Yes, we're serious, but we don't want to punish them to the point that they try to hide it and do it anyways. It's a good way to educate youth without costing them a fortune and without hammering them. —Rep. Lee Perry, R-Perry
SALT LAKE CITY — When Utah teenagers want to hit the road this week, they are going to have to hang up their cellphones.
A new law prohibiting teens under 18 from using a cellphone while driving goes into effect on Tuesday.
The new law allows teen drivers to use their cellphones in cases of a medical emergency, to report a safety hazard or criminal activity, or if they are communicating with a parent. Teens caught violating the new law will be required to pay a $25 fine, but no points will be incurred on their driving records.
Rep. Lee Perry, R-Perry, sponsored HB103 and said the bill is a step in the right direction for safer, less distracted driving.
Perry said the law is a test model for all drivers and he likes to tell teenagers they have the “ability and brains” to be a safe driving example to others.
“As soon as you tell them that, they say, ‘You’re right, we can,’” he said.
When crafting the bill, Perry said he reflected on his adolescence. “I thought about what I could have lived with as a teenager,” he said.
He hopes parents will make teen violators pay the $25 fine and that it will impact their wallets just enough to make them not want to do it again.

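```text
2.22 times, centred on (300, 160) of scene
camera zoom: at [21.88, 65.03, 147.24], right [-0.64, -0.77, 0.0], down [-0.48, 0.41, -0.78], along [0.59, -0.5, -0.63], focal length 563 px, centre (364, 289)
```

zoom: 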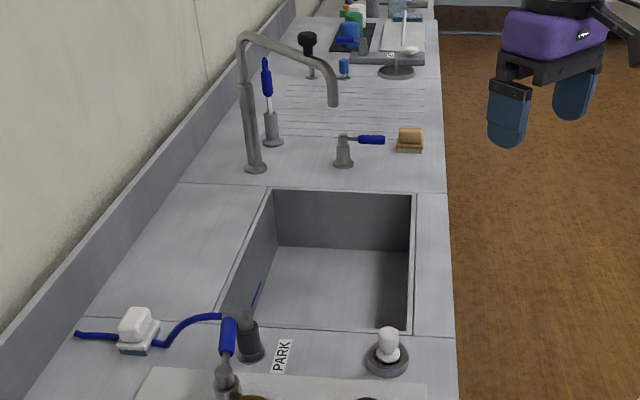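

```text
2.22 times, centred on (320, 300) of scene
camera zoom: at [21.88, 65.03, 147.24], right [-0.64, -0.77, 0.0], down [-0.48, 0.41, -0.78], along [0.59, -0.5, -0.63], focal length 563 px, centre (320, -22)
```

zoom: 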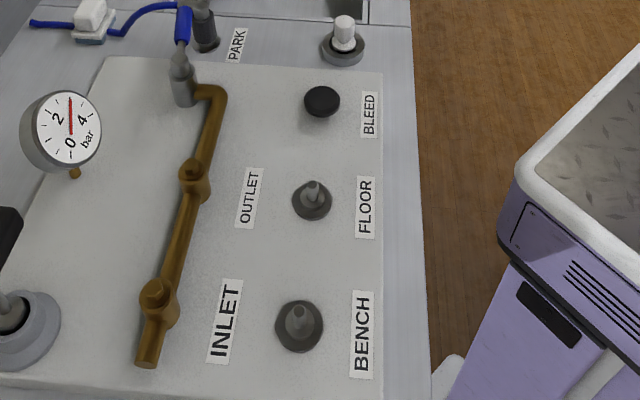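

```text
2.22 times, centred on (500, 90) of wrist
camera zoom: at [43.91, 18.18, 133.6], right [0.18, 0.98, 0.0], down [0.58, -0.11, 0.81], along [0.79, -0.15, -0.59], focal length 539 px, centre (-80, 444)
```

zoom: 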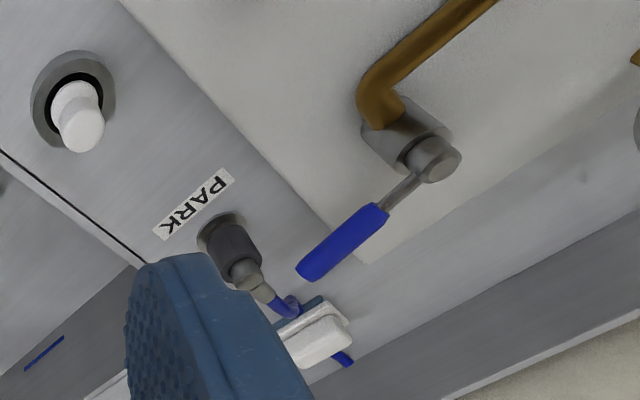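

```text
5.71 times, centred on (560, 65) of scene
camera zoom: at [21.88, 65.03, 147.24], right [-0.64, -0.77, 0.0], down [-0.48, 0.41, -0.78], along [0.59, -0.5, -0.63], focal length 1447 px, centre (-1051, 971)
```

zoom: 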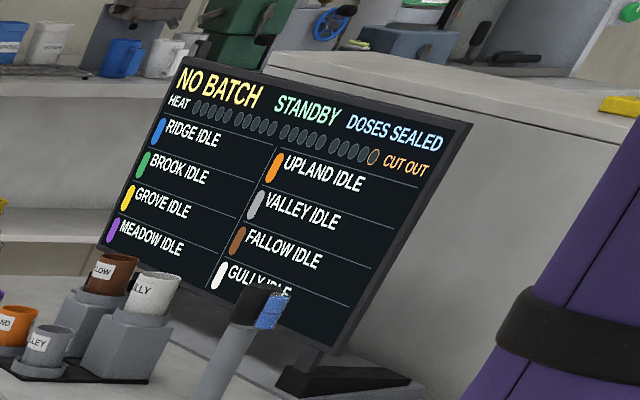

“Yes, we’re serious, but we don’t want to punish them to the point that they try to hide it and do it anyways,” he said. “It’s a good way to educate youth without costing them a fortune and without hammering them.”
Jake Shapiro, a 17-year-old from Murray, admits he talks to his family and friends on the phone even though he knows it affects his driving.
“It’s definitely distracting,” he said. “Sometimes I even forget I’m driving.”
Another 17-year-old from Murray, Alex Butterfield, said changing his habit of answering the phone while driving is going to be difficult.
“If someone calls me, I’ll definitely answer it,” he said. “The only way around it is to keep it in the trunk.”
Annie Cowden, also 17, said she doesn’t text and drive but she does answer her phone.
“I’ll put it on speaker and put it on my lap,” she said. “If my mom calls me, I feel like I’ll still answer.”
A U.S. Centers for Disease Control and Prevention study found that 69 percent of U.S. drivers ages 18-64 reported talking on their cellphones while driving during a 30-day period before the 2011 survey.
Every day in the U.S., more than 1,000 people are injured and nine people die in crashes with distracted drivers, according to the CDC.
Statistics released by the Utah Department of Public Safety showed almost 5,000 distracted driving caused crashes during 2011. About 22 percent of all distracted driving crashes in Utah during 2011 were caused by young drivers between the ages of 15 and 19.
AAA Utah spokeswoman Rolayne Fairclough said she advocated for stricter driving laws because distracted driving is such a big problem on the roads.
“It’s why I have been lobbying for (HB103) for many years now,” she said.
The new law brings awareness to teens and their parents, Fairclough said.
“We expect there to be dialogue with parents and their teen drivers,” she said. “Hopefully parents will say, ‘This is not something that we allow our family to do.’”
Fairclough said when they started the Graduated Driver Licensing Laws in the ’90s, some were skeptical the law brought no changes. Such laws allow 15-year-olds in Utah to have a learner’s permit and regulate driver’s education and practice driving hours. During their first six months, it also prohibits new drivers from having passengers under the age of 21 and keeps them off the road from midnight and 5 a.m. At 17, Utah teens are eligible for an unrestricted license.
“Since we’ve passed the first of these laws, we’ve seen teen fatal crashes decrease by at least 53 percent,” she said. “We know that these laws are effective and have saved lives.”
According to the AAA website, teens crash four times more often than adults, and car crashes are the leading cause of death in people ages 16-20.
Fairclough said one of the biggest effects of the new law will be to simply bring more attention to the issue.
“Awareness is raised about the difficulties for young drivers to master driving skills, and they need to do it in a distraction-free environment,” she said.
The new law is a primary offense, meaning officers don’t need any other reason to pull a teen over to cite them for cellphone use.
The cellphone ban does not mention texting and driving, which Perry described as a “different animal altogether.”
Texting and driving for any age, he said, is a misdemeanor and can increase to a felony if injuries or death result. The texting law is also a primary offense and includes things like Facebooking and emailing.